=== PROVIDED MATERIAL ===
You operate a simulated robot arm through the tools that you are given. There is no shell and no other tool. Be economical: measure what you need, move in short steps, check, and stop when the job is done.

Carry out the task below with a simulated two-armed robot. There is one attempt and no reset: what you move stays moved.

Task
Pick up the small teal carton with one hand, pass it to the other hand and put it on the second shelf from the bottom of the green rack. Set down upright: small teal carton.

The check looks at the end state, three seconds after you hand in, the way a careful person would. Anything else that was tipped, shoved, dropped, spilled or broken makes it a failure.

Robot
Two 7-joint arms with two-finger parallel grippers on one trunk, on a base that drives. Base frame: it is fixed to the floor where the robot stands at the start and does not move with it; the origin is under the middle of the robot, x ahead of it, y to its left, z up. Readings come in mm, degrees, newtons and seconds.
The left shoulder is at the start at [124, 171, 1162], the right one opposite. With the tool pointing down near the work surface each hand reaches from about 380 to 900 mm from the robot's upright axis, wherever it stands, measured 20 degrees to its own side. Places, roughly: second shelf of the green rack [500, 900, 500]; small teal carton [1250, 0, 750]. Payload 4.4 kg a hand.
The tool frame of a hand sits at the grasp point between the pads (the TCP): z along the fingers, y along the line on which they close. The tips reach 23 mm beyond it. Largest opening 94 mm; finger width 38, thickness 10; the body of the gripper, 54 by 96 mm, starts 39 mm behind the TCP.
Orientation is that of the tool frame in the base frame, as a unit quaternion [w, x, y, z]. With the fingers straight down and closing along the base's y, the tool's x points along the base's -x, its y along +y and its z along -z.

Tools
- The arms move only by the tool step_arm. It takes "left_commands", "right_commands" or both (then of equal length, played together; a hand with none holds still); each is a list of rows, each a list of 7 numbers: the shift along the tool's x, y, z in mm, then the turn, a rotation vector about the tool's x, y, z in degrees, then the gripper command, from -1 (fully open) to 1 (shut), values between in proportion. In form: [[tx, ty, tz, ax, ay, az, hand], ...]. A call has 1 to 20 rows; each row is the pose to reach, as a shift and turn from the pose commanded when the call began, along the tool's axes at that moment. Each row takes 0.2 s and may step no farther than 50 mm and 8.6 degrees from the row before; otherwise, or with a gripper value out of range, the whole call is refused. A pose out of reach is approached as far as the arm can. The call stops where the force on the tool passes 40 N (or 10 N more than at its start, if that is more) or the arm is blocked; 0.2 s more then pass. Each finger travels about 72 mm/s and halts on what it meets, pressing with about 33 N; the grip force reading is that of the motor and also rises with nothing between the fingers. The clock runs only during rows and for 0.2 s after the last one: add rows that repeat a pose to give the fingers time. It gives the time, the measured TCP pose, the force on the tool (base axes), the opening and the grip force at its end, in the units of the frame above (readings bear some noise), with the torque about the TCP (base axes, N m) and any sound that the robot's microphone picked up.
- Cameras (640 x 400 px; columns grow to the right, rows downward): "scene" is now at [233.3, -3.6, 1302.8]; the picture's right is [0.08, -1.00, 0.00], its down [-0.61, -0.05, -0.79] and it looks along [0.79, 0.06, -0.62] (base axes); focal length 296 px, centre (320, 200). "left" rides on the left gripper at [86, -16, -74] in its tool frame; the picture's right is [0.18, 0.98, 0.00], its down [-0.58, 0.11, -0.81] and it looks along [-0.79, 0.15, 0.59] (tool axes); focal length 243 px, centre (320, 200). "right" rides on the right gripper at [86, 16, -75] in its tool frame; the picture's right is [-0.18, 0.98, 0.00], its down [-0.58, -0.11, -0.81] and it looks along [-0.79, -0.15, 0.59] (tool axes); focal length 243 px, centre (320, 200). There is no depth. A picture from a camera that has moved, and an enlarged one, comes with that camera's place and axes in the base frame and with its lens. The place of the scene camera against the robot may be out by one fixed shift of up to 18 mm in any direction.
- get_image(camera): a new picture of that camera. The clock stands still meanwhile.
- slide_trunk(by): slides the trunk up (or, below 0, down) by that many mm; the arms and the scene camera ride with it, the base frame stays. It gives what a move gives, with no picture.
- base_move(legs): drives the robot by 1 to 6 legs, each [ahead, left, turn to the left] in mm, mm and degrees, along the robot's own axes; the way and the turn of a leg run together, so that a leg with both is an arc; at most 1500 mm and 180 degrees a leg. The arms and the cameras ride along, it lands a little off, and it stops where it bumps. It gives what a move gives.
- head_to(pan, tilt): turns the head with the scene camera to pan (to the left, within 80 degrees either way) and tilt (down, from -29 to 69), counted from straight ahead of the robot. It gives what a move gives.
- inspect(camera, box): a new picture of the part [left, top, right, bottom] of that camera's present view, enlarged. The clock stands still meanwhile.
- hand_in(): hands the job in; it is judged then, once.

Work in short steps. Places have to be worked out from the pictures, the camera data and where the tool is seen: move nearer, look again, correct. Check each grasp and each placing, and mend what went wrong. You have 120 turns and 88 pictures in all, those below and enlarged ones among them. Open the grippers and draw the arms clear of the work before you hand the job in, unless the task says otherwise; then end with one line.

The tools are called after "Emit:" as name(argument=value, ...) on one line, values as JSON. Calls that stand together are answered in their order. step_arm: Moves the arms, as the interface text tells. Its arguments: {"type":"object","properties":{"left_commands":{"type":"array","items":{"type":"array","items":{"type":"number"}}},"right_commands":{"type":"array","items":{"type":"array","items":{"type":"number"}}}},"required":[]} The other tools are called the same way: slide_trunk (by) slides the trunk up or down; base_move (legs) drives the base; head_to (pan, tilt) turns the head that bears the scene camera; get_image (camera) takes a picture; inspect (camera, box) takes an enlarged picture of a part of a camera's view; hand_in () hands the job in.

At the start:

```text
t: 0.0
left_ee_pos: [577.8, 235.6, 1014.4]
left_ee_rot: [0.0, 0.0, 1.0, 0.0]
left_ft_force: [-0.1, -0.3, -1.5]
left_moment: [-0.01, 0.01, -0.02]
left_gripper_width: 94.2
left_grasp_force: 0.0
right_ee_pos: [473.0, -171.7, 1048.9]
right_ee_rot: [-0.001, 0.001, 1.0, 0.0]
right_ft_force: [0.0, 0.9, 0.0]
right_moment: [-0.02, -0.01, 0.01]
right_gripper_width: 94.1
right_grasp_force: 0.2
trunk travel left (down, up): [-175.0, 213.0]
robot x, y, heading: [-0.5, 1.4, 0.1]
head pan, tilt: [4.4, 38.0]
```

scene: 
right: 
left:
===
*STATED TASK:*
Extract from the text block the words running from "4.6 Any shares" to "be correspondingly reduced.".
=== TEXT BLOCK ===
4.6 Any shares of the Series B Preferred Stock for which a notice of redemption has been given may be converted into shares of Common Stock at any time before the close of business on the date fixed for the redemption as set forth in Section 8 below.

5. Status of Series B Preferred Stock repurchased or declassified .

Shares of Series B Preferred Stock repurchased or declassified as such by future resolution of the Board of Directors shall be deemed to be authorized but unissued shares of Preferred Stock undesignated as to series. Shares of Series B Preferred Stock exchanged for shares of any other class or series shall thereby be deemed to be cancelled and the number of shares of Preferred Stock which the Corporation is authorized to issue shall be correspondingly reduced.

6. Restrictions on certain action affecting Series B Preferred Stock .

6.1 So long as any shares of Series B Preferred Stock remain outstanding, the Corporation will not, without the consent given in writing without a meeting or affirmative vote given in person or by proxy at a meeting called for the purpose, by the holders of at least 66-2/3 per cent of the shares of the Series B Preferred Stock then outstanding, (i) authorize, create or issue, or increase the authorized or issued amount of, any other series of Preferred Stock or any other class of stock ranking prior to (or issuable in series which may, by resolutions of the Board of Directors providing for the issue of such series, rank prior to), the Series B Preferred Stock, either as to dividends or upon liquidation, dissolution or winding up, or (ii) amend, alter or repeal any of the provisions of the Articles of Incorporation or of this resolution so as to materially and adversely affect the preferences, special rights, privileges or voting powers of the holders of the Series B Preferred Stock, or (iii) effect a merger or consolidation which would affect materially and adversely the preferences, special rights, privileges or voting powers of the holders of the Series B Preferred Stock; provided, however, that any increase in the amount of the authorized preferred stock or any outstanding series of preferred stock or any other capital of the Corporation, or the creation and issuance of other series of preferred stock including the Series B Preferred Stock, or of any other capital stock of the Corporation, in each case ranking on a parity with or junior to the Series B Preferred Stock with respect to the payment of dividends and the distribution of assets upon liquidation, dissolution or winding up shall not be deemed to materially and adversely affect such rights, preferences, special rights, privileges or voting powers.
===
*EXERCISE RESULT:*
4.6 Any shares of the Series B Preferred Stock for which a notice of redemption has been given may be converted into shares of Common Stock at any time before the close of business on the date fixed for the redemption as set forth in Section 8 below.

5. Status of Series B Preferred Stock repurchased or declassified .

Shares of Series B Preferred Stock repurchased or declassified as such by future resolution of the Board of Directors shall be deemed to be authorized but unissued shares of Preferred Stock undesignated as to series. Shares of Series B Preferred Stock exchanged for shares of any other class or series shall thereby be deemed to be cancelled and the number of shares of Preferred Stock which the Corporation is authorized to issue shall be correspondingly reduced.